# Exercise objective
Leave out any pictures and transcribe all other data below exactly.

# Supplied data

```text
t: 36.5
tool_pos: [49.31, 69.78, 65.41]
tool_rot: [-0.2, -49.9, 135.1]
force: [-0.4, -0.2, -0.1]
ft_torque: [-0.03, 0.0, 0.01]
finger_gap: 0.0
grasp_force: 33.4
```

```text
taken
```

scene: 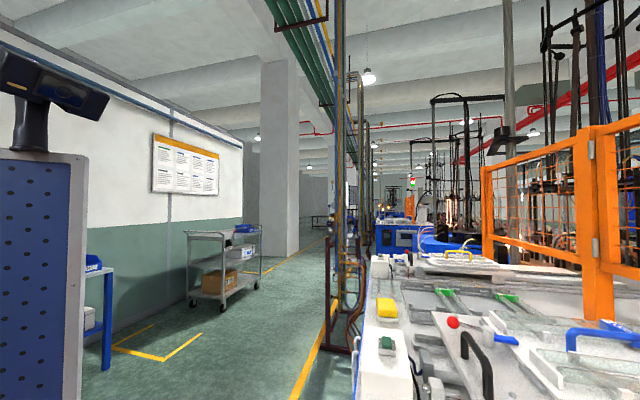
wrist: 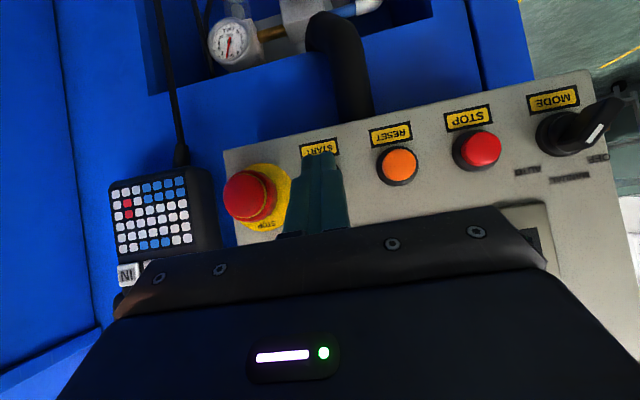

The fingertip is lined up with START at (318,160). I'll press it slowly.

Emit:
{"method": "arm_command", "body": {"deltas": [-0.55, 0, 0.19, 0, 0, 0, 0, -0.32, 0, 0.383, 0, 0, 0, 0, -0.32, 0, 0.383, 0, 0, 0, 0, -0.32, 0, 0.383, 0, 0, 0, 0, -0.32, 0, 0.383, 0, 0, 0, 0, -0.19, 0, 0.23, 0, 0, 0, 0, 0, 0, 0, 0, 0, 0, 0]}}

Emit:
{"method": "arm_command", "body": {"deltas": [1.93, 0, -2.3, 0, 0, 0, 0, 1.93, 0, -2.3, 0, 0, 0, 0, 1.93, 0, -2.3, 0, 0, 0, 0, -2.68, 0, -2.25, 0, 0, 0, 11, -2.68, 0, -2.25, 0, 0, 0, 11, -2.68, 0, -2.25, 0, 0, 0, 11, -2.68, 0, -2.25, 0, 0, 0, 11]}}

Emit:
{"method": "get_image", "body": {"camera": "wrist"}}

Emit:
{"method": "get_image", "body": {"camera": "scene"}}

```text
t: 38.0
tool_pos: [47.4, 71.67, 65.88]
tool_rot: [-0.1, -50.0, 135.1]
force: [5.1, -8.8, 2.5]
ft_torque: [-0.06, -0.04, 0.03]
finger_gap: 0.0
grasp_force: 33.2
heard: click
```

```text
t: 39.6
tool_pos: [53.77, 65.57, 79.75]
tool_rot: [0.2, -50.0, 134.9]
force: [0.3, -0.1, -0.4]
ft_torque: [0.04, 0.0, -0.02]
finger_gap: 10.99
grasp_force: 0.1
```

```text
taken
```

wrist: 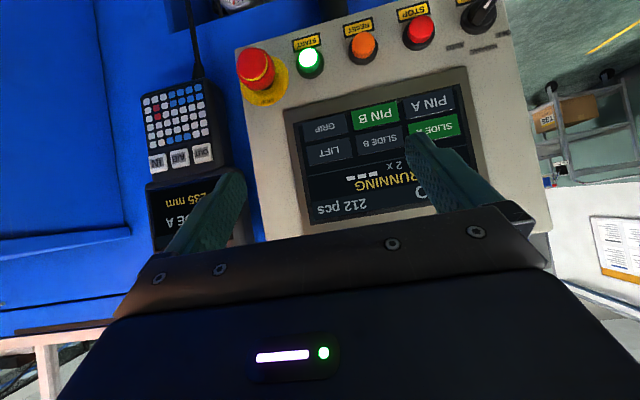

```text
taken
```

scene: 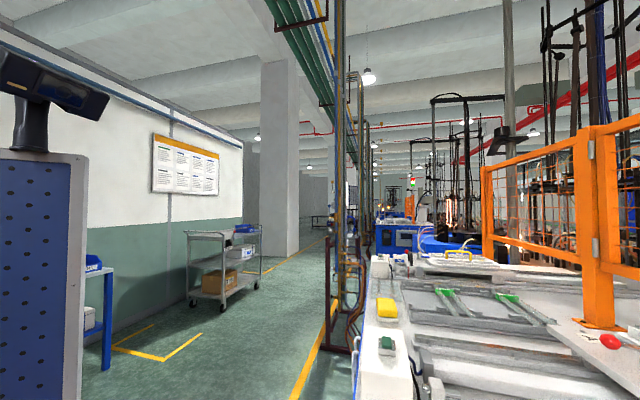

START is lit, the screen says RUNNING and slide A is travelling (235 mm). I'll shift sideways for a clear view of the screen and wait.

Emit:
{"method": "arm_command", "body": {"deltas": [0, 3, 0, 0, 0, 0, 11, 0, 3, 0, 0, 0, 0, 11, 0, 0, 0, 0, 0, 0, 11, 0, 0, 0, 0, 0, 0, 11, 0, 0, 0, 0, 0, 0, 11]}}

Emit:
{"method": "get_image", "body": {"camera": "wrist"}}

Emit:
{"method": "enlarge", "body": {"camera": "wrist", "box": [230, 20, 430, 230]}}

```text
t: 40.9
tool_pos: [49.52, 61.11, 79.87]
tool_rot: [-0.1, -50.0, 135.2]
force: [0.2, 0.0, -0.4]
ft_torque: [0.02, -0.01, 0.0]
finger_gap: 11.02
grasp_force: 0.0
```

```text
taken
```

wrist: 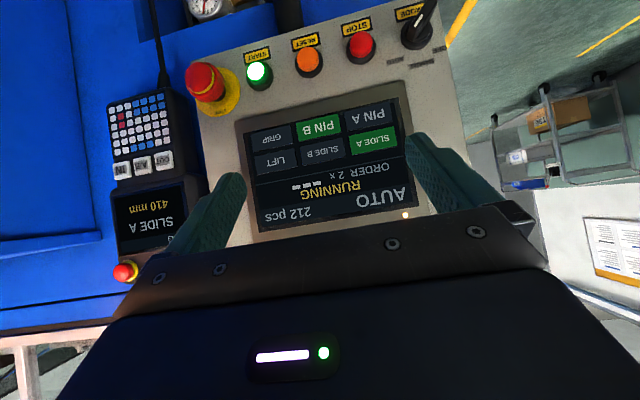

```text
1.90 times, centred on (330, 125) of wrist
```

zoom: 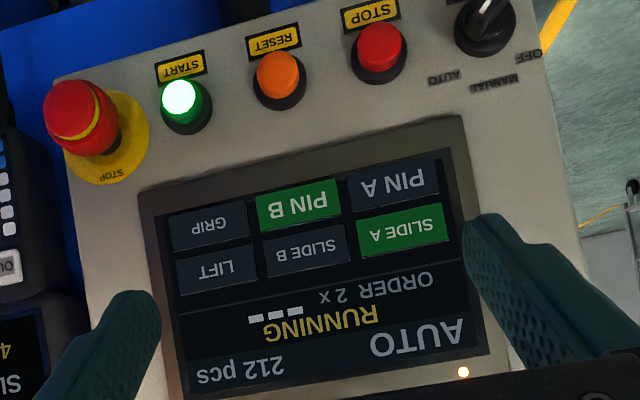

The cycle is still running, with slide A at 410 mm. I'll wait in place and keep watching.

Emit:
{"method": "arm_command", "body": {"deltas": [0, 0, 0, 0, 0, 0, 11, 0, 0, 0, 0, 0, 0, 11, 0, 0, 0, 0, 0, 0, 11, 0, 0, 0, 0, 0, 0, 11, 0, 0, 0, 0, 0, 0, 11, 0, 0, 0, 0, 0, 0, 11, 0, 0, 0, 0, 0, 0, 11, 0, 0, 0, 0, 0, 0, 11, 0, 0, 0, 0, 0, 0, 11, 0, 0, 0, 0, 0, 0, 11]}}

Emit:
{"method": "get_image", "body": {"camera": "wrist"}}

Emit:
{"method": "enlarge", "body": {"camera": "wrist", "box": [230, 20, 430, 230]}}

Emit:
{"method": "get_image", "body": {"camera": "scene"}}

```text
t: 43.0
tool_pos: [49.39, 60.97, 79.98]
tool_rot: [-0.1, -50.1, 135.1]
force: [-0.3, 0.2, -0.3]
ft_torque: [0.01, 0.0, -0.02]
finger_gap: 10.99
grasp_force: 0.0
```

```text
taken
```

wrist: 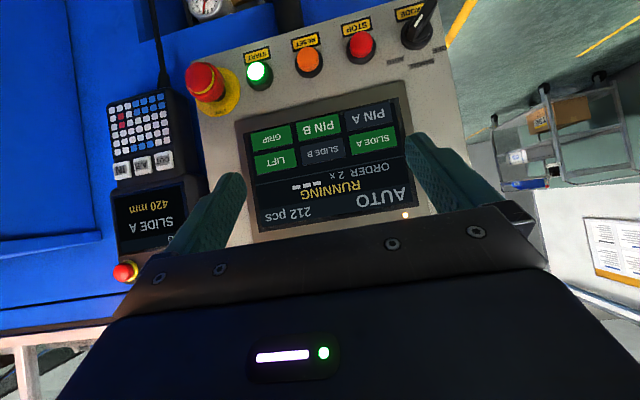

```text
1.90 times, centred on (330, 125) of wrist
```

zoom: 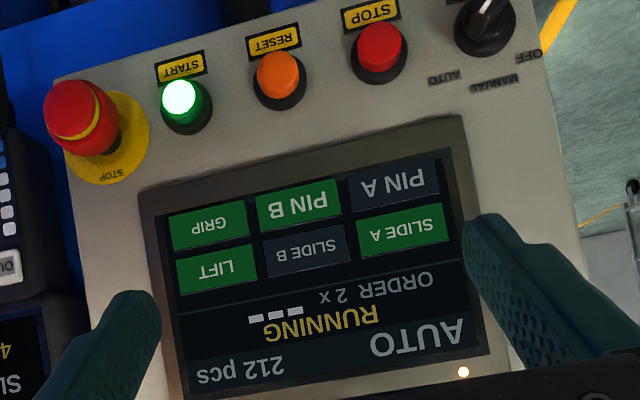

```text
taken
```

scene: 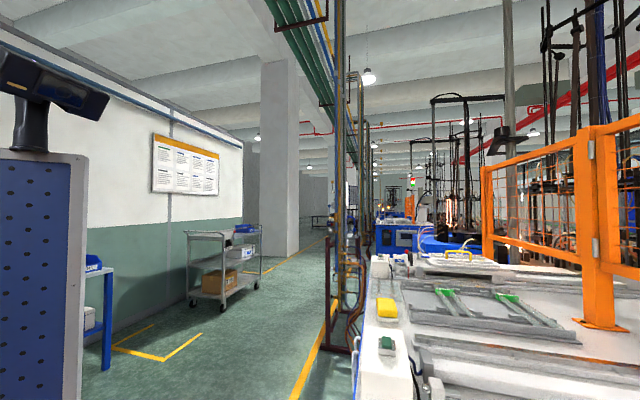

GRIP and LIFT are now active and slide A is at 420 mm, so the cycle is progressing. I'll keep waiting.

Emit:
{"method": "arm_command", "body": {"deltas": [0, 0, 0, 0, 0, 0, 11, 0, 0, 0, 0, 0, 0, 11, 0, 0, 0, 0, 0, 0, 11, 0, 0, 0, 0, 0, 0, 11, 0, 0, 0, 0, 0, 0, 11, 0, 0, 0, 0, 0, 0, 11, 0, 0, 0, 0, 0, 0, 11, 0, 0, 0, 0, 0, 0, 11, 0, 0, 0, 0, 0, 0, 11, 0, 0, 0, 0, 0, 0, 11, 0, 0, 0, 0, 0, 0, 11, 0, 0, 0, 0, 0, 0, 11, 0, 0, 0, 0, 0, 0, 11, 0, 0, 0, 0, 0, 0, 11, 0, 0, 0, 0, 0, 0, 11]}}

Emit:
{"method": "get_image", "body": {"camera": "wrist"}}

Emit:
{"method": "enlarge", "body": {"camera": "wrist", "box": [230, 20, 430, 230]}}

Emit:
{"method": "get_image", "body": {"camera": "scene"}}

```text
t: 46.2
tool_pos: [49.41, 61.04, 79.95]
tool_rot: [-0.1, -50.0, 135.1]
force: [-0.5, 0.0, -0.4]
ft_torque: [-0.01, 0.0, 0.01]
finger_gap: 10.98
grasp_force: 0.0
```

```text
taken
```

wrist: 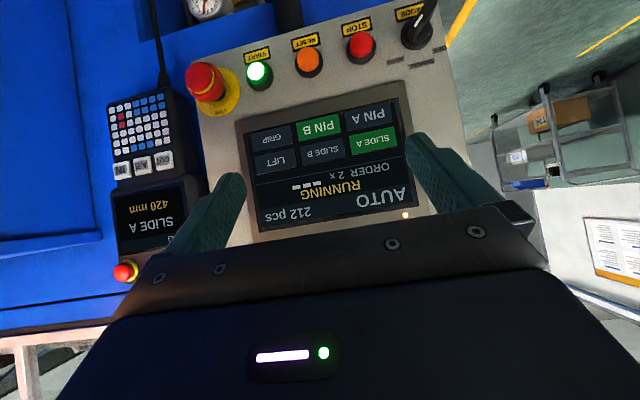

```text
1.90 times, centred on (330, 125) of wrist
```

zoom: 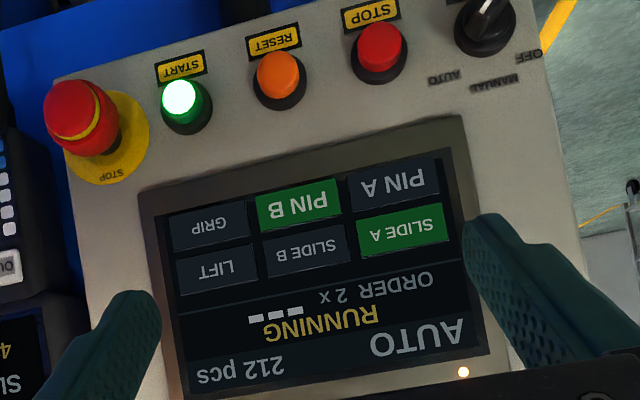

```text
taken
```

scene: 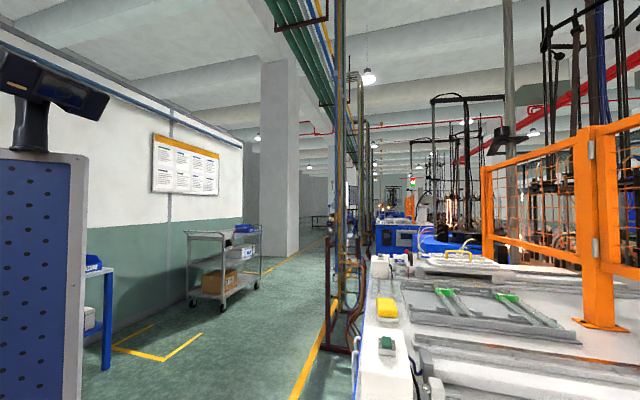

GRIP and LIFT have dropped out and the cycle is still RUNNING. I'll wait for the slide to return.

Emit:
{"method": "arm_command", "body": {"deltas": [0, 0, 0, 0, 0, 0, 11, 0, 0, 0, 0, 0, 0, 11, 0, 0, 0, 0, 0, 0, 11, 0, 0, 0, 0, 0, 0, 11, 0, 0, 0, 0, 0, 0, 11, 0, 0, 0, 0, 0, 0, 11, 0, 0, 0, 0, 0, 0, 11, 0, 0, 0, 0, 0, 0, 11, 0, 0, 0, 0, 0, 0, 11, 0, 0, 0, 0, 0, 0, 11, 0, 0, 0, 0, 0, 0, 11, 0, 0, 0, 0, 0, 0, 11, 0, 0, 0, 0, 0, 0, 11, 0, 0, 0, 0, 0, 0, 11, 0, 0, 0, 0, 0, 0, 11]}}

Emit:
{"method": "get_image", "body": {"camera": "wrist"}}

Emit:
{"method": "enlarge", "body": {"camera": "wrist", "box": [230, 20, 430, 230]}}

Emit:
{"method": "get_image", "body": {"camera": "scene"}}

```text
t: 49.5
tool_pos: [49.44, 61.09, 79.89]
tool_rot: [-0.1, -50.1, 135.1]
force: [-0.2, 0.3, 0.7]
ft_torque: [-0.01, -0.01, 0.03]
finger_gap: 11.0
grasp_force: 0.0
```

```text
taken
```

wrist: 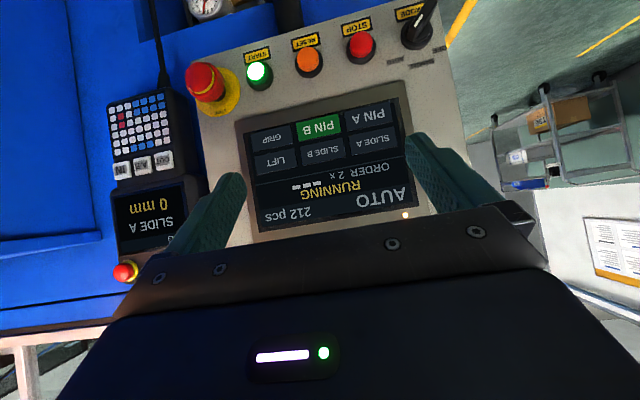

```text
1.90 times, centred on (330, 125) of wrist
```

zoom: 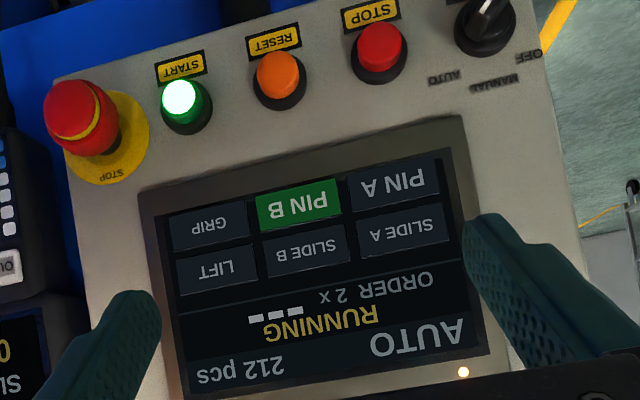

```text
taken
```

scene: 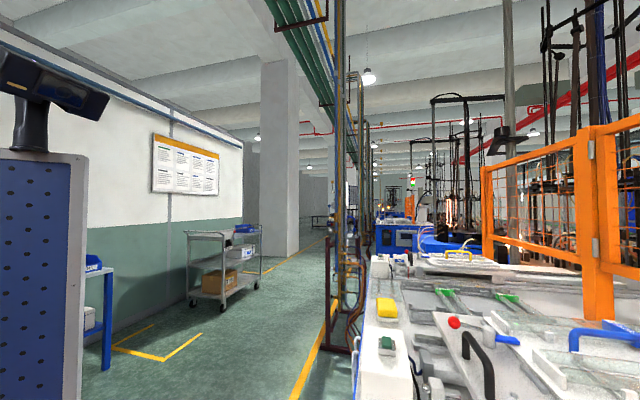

# Answer below
```text
t: 36.5
tool_pos: [49.31, 69.78, 65.41]
tool_rot: [-0.2, -49.9, 135.1]
force: [-0.4, -0.2, -0.1]
ft_torque: [-0.03, 0.0, 0.01]
finger_gap: 0.0
grasp_force: 33.4
```

```text
taken
```

scene: 
wrist: 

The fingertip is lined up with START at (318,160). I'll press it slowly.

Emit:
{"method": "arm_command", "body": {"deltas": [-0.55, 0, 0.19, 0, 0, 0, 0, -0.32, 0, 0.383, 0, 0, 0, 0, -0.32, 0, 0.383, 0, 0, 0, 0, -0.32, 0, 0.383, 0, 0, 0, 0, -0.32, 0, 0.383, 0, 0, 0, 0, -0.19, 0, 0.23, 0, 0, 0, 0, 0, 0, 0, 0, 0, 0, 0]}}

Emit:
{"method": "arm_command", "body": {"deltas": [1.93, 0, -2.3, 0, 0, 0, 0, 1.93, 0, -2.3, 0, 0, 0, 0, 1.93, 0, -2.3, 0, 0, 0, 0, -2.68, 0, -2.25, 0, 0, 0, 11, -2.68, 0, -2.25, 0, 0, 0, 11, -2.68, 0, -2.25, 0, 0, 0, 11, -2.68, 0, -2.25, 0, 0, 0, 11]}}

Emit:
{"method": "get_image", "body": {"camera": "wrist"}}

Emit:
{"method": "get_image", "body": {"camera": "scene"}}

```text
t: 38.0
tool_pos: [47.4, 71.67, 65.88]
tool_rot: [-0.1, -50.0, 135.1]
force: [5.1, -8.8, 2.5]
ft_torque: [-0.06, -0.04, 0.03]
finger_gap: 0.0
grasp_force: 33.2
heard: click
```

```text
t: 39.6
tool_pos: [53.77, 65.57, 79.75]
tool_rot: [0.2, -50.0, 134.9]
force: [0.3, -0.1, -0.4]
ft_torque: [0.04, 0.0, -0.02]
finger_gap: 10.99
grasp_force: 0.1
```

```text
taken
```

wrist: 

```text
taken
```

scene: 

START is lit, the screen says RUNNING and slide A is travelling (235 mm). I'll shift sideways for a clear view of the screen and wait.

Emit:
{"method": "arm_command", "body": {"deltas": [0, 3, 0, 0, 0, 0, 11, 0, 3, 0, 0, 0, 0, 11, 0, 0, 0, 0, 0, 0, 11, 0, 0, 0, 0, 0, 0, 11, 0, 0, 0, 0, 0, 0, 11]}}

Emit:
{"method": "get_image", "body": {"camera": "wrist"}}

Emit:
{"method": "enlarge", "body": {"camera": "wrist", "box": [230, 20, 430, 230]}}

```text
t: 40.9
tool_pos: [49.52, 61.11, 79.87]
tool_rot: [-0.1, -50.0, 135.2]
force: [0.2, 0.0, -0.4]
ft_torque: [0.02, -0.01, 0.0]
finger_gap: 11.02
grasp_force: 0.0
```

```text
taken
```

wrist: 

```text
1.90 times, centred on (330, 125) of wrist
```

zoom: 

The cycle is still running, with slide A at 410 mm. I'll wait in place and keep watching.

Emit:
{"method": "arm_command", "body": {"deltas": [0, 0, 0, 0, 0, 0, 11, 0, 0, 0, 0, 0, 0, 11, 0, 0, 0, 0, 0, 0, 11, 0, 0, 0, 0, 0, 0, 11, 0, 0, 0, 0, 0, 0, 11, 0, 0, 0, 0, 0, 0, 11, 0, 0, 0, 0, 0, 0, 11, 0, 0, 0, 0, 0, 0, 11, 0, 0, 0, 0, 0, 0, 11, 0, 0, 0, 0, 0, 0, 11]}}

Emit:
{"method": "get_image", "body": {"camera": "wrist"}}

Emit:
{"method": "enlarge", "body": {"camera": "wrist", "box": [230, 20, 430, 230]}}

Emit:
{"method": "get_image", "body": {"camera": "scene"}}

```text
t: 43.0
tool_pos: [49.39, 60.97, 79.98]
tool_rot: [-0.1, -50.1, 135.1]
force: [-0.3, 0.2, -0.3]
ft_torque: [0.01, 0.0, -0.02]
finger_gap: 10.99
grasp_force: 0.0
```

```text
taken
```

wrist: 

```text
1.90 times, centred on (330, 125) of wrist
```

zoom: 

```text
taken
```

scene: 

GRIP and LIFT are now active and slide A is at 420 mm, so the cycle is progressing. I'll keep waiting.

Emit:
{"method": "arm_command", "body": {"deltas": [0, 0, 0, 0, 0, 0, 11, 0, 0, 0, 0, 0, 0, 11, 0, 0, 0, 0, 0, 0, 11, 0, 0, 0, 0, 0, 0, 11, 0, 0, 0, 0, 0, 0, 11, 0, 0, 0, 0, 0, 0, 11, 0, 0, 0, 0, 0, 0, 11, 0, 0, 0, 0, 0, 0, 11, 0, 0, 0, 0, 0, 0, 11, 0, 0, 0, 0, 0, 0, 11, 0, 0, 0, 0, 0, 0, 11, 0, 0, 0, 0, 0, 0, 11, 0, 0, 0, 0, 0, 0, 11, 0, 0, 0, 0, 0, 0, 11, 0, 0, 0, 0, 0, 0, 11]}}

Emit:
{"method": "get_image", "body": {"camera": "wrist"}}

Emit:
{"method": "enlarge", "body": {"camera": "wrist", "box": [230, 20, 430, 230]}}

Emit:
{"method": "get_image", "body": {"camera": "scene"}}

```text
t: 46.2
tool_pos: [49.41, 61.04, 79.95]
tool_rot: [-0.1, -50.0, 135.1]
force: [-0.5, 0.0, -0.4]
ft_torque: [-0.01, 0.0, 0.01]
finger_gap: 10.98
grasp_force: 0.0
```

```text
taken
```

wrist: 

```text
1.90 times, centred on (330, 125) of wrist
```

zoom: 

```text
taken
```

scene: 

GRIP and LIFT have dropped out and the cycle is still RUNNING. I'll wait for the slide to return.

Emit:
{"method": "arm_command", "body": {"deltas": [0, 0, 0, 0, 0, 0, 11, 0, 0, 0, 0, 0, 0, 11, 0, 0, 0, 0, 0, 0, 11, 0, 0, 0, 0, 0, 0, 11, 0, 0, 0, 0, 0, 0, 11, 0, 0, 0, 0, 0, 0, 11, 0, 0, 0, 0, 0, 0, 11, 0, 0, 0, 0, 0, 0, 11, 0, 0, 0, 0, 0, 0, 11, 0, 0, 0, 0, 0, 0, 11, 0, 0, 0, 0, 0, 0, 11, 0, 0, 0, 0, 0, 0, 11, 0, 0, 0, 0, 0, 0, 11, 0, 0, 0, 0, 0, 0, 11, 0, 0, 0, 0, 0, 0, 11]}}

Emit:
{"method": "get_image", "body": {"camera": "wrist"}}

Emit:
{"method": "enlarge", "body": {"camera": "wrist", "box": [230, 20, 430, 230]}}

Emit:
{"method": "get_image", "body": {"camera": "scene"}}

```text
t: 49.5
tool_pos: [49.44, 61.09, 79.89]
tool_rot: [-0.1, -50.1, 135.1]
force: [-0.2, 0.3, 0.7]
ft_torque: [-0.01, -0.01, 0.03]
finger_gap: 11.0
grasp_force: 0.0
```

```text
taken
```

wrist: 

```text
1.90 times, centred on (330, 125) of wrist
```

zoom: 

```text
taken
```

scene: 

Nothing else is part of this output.